Ноябрь 1985 г.

Кабул — Герат, и далее везде

Нет спокойствия, покоя нет в Афганистане. Он придет когда-нибудь. Весь Кабул и вся страна предстанут перед счастливой жизнью, как сплошной цельный Даруль-Аман, тихое и радостное вместилище спокойствия. Но это будет не скоро. Это придет через большие потрясения, через борьбу нового со старым.

Михаил Кольцов

17 ноября 1985 г.

Похоже, надо учиться относиться с юмором к здешним порядкам. Чувствовал себя круглым идиотом, встав ровно в 5.00, — первым если не во всем Кабуле, то уж точно среди его советского населения. И до самого полудня, уже в своей полевой, без знаков различия, форме, тоскливо смотрел в окно, прислушивался к телефонным звонкам. Поездка в Герат отменилась? Забыли захватить меня? Нет самолета?

Все было, но не сразу. Виктор Олтян, капитан из штаба армии, который должен был забрать меня ни свет ни заря, появился ровно в полдень и, по контрасту со мной, дошедшим до белого каления от неопределенности и ожидания, был нетороплив и ироничен. Предложил попить кофе: вылет задерживался часов до четырех. Наш груз — книги со штемпелем ЦК ВЛКСМ, проявители, кассеты с фотопленкой, тетради, портреты министра обороны, красная ткань для ленинских комнат и батарейки — уже доставлен на аэродром.
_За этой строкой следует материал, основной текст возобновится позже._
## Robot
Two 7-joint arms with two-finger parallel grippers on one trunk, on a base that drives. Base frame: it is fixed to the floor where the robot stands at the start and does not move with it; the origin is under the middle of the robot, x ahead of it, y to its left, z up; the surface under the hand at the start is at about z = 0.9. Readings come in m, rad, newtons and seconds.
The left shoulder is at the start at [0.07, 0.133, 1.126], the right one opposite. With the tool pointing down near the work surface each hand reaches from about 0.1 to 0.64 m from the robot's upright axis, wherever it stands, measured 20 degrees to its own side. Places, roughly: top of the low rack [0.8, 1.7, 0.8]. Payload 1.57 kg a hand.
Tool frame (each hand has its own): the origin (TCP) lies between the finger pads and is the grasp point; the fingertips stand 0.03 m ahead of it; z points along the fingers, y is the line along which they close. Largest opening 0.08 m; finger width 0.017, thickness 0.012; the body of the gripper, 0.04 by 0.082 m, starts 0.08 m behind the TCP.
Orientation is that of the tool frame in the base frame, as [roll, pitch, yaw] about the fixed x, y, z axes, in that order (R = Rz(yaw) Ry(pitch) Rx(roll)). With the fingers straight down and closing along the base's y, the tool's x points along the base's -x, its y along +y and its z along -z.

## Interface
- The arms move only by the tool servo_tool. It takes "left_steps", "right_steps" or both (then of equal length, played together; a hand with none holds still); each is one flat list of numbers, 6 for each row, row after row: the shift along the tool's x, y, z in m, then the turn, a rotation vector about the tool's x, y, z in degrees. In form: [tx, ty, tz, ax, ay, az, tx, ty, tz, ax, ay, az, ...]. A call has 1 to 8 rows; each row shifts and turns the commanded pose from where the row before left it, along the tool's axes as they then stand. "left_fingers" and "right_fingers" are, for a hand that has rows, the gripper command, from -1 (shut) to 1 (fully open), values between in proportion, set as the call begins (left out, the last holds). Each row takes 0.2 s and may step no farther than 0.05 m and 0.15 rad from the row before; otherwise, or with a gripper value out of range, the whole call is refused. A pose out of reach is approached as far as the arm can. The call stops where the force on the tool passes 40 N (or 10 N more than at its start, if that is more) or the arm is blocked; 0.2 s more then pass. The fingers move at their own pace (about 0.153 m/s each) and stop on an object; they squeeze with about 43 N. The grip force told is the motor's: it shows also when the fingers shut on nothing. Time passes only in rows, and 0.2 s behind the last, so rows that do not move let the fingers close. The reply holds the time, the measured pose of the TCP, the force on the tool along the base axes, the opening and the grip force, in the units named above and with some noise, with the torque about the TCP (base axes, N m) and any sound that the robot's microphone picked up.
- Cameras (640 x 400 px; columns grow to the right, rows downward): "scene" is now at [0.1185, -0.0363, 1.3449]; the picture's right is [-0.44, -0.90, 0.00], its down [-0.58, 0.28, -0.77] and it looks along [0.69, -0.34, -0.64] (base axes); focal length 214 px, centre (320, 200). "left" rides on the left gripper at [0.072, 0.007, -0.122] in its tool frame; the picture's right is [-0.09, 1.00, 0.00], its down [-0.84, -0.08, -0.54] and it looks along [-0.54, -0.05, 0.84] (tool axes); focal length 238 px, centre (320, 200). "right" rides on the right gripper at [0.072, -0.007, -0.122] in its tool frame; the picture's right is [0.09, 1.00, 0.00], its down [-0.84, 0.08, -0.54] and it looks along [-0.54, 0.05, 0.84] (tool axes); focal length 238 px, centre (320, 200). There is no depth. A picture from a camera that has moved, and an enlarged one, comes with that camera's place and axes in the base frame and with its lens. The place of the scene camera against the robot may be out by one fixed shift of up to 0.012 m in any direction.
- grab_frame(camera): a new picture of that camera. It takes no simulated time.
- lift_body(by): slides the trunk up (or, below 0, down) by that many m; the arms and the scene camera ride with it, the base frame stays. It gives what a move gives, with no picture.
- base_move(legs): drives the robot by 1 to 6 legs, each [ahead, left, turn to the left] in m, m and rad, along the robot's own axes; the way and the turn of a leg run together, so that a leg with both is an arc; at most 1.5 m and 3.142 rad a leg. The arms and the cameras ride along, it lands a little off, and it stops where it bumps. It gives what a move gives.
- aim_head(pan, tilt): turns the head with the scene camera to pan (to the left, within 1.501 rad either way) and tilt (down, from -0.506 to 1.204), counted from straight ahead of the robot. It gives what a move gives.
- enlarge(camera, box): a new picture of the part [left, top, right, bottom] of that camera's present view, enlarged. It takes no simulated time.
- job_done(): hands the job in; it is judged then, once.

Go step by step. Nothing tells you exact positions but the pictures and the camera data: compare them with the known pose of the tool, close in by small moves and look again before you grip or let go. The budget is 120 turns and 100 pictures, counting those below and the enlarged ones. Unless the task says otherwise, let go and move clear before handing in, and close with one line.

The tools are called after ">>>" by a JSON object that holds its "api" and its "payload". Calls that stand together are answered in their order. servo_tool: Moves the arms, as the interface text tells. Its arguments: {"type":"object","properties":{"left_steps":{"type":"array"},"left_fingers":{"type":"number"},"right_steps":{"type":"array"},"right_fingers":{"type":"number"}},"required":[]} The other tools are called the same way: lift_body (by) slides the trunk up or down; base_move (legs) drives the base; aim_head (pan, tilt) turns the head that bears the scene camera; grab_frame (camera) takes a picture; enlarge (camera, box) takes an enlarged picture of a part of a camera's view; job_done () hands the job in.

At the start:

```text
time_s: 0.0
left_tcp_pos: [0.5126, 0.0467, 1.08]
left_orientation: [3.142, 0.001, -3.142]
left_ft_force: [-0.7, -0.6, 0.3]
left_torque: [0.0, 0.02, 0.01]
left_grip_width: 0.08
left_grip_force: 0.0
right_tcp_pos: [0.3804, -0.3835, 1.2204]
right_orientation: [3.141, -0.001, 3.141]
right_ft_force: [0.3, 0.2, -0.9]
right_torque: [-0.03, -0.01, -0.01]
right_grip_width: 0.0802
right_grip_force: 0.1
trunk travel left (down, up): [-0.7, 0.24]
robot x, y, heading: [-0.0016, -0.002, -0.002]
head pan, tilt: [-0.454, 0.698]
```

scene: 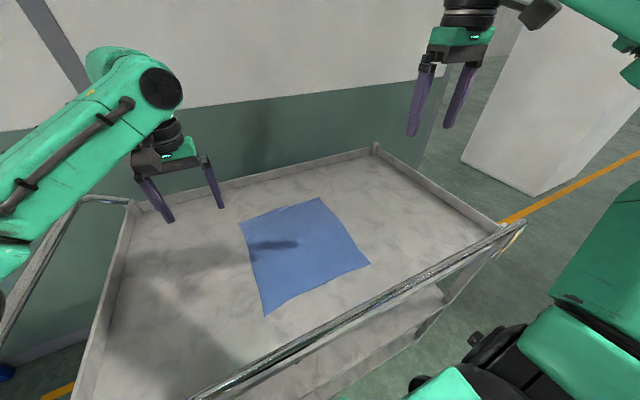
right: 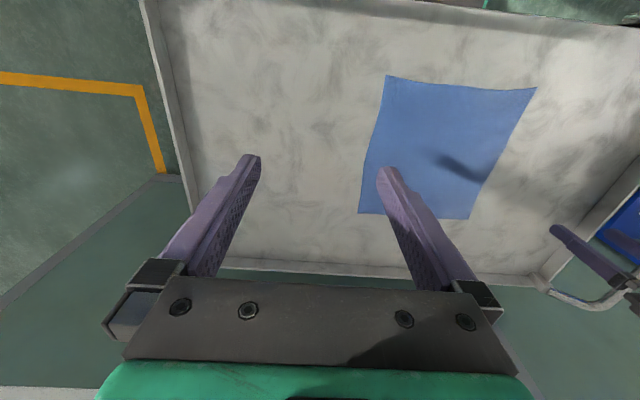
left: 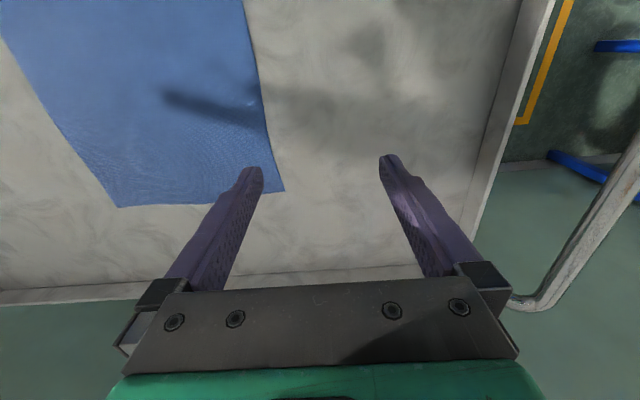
Развезти все это по заставам, а заодно проверить состояние дел на трассе Герат — Кушка — задача комиссии штаба армии, которая и вылетает в Герат. Все это, говорят, очень нужно на «точках» — в горах и землянках вдоль трассы. Без портретов министра обороны и красной ткани там, видно, никакая служба не в радость!

Ни в четыре, ни в пять часов вечера самолет не появился, он вообще не прилетел в Кабул, застрял где-то в Кандагаре. По обыкновению, о планах его дальнейшего перемещения никто не может сказать ничего определенного. Надо ждать. В комендатуре военного аэропорта — толпа людей. Они тоже ждут: кто несколько часов, кто дней, кто неделю. На весь Афганистан работает, похоже, только «сто тридцать второй борт», а его пути неисповедимы.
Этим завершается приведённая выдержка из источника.